We created this web site using the popular open source WordPress web content management system (CMS). Who doesn't love WordPress? It is a giant leap in technology from our days of developing web content with Adobe Dreamweaver. WordPress is just one of many open source tools that we use in our company and in our products and we are strong supporters of the open source community.

Our open source technology practice revolves around leveraging our open source expertise for the benefit of our customers in their product development initiatives. Our team has extensive experience working on Linux, Apache, C, C++, Qt, MySQL, Django, Python, Bootstrap, jQuery, Javascript, HTML, and Ajax and other development languages and technologies. The strong developer communities and open licensing model, which reduces the Total Cost of Ownership (TCO) of products, are some of the advantages gained by using open-source for development initiatives.

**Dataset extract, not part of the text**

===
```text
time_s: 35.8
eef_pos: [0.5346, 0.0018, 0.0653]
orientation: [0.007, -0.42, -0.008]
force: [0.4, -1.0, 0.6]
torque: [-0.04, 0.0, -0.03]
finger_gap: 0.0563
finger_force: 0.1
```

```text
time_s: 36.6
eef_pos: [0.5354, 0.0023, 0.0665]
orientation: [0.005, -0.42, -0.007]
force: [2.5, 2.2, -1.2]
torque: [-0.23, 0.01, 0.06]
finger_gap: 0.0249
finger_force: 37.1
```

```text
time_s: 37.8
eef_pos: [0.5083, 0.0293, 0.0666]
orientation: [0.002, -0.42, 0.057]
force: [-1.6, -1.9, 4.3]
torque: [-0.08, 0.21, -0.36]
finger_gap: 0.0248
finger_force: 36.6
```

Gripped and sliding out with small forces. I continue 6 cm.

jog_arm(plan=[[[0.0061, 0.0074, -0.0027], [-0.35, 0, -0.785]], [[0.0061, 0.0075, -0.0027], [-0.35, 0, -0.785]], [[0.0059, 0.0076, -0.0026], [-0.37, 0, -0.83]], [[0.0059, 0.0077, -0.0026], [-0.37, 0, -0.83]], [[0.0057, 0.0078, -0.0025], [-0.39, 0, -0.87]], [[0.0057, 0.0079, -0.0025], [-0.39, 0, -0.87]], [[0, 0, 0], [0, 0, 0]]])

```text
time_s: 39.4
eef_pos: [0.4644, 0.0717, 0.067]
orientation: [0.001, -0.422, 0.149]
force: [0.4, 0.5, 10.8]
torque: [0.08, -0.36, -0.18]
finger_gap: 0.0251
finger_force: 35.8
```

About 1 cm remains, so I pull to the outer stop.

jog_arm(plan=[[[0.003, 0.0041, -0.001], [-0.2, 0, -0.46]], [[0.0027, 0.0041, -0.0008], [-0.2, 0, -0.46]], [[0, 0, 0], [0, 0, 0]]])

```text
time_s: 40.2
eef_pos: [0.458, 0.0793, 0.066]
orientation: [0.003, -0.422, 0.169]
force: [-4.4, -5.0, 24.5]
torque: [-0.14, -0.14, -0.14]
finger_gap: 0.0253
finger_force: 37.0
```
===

We strive to reap the benefits of open source technologies to our customers by:

• Reusing and customizing various open source frameworks and deriving exceptional cost advantages as a result.
• Realizing stable and high quality products faster.
• Extending open source to add in custom functionality. You can modify and adapt open source software for your own business requirements, something that is not possible with proprietary systems.
• It is generally cost free, reducing TCO for end-users. These days for virtually every paid for proprietary software system you will find an open source version.
• It’s continually evolving in real time as developers add to it and modify it, which means it can be better quality and more secure and less prone to bugs than proprietary systems, because it has so many users poring over it and weeding out problems.

Our experience in developing and customizing products using open source technology help us in providing our customers the right solutions for their engineering requirements.